• RECORDED INFORMATION
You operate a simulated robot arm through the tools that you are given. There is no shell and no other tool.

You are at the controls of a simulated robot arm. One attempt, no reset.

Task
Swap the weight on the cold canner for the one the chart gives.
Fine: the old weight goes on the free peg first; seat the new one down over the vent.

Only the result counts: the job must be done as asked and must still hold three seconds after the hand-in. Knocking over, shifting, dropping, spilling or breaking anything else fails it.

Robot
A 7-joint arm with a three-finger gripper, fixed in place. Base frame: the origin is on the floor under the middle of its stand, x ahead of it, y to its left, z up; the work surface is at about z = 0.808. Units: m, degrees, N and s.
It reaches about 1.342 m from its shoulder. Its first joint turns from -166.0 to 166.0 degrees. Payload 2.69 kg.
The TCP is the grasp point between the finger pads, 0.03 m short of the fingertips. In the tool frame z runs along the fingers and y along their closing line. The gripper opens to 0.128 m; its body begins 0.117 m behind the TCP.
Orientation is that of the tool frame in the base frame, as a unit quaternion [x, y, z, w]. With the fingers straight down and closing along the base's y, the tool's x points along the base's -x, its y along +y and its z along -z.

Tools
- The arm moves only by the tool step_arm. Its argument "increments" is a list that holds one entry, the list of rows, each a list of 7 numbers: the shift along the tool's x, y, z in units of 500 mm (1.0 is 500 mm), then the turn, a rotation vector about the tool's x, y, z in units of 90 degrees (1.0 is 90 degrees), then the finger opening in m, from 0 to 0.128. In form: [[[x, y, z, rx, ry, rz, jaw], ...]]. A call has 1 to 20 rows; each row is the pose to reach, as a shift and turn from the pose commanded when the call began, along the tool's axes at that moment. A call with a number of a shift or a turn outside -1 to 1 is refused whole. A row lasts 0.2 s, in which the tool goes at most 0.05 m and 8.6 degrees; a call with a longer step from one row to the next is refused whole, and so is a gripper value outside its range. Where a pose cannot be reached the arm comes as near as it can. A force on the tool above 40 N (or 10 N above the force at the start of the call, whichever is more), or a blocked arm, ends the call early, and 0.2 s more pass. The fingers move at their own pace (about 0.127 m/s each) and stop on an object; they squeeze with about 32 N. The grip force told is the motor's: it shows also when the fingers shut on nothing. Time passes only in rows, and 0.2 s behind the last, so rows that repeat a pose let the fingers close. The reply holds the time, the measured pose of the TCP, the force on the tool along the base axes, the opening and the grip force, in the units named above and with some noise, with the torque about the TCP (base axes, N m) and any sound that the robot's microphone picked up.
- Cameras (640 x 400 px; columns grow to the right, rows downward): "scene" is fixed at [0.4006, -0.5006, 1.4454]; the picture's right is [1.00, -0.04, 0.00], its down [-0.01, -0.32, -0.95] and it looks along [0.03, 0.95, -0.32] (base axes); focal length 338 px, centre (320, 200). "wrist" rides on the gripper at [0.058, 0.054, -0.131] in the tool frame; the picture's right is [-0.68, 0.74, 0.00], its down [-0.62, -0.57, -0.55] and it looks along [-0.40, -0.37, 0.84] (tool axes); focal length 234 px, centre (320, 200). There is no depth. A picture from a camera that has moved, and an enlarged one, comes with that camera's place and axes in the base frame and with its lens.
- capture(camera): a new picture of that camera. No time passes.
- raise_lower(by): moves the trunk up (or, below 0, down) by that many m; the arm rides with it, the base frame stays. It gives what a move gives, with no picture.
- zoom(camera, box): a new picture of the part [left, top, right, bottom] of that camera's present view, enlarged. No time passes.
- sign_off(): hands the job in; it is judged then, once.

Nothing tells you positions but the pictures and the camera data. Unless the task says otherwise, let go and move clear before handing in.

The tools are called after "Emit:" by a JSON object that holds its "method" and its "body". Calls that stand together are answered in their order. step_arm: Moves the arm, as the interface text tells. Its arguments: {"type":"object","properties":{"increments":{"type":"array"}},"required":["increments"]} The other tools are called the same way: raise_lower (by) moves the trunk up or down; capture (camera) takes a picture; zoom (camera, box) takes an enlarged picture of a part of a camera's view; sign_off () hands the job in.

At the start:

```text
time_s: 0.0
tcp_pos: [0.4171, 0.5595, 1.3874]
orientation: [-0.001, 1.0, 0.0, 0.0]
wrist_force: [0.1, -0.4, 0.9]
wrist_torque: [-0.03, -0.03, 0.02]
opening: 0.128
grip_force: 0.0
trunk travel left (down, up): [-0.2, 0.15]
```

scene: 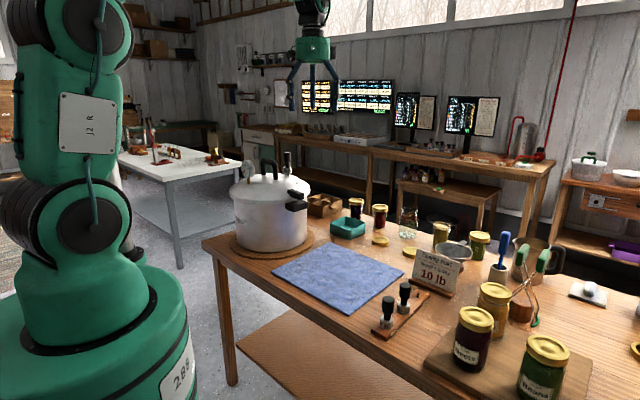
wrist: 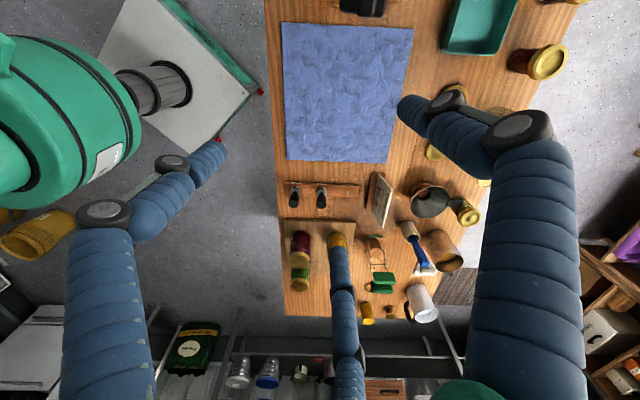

• WHAT YOU ARE ASKED TO DO
Carry the selected passage on from its last sentence.

• SELECTED PASSAGE
Shooting the news

KCAL-9 news photographer Bryan Frank blogs about his work and life (with his wife) at beFrank. He gives an interesting glimpse at the unpredictable day of a TV news shooter. He wrote on Tuesday about driving to Camp Pendleton for a story about more dead Marines, and being asked how he can do those kinds of stories over and over. "The simple answer is that I believe in what I do. It's gets a little complicated because there's always the fact that I like getting a paycheck, but it feels like I sometimes do accomplish something." He also reflected recently about the hazards of the job and life in L.A.:

My view on the world? It's not a safe place. It's never been a safe place. It's never going to be a safe place. I don't even think it's meant to be safe. To me, it's not a pessimistic view and I don't live in fear. Matter of fact, I often go where sane people wouldn't. I try to lead a cautious life because my experience is often with the worst that could happen.

My assignment today was to work with a reporter on an early morning traffic accident on the 10 Freeway in Upland, California. Four people died and four others were injured. It was caused by a drunk driver and involved three vehicles. Out the door, it's not going to be a happy feel-good story. We do our interviews and shoot what we need. We set up to go live from the parking lot of the Pavillions grocery store just off the freeway on Mountain Avenue in Upland.

• THE OUTPUT
We got the usual group dropping by the van (interrupting our work) asking for info and just being nosey about the truck. Just before our live-shot, a guy walks over and starts asking questions. We politely (always start off friendly) asked him to allow us a few minutes to complete our live-shot. He seemed reasonable, but seemed agitated. He mumbles a few things to himself and steps back, but not very far. We do our liveshot with one eye on him and as soon as we're done, he begins to ask to see our media credentials. He demands to know our names and questions our "right" to be set up in the public parking lot. Maybe I'm jumping to conclusions. . .naw, this guy's a nutcase. The reporter gets in the van and the guy stands at the door demanding we give him our names and show our credentials. Keep in mind we're set up next to our KCAL9 microwave truck with the mast up, camera and lighting gear set and we've just done a liveshot. I know I'm just trying to make sense of a situation that's not ever going to make sense.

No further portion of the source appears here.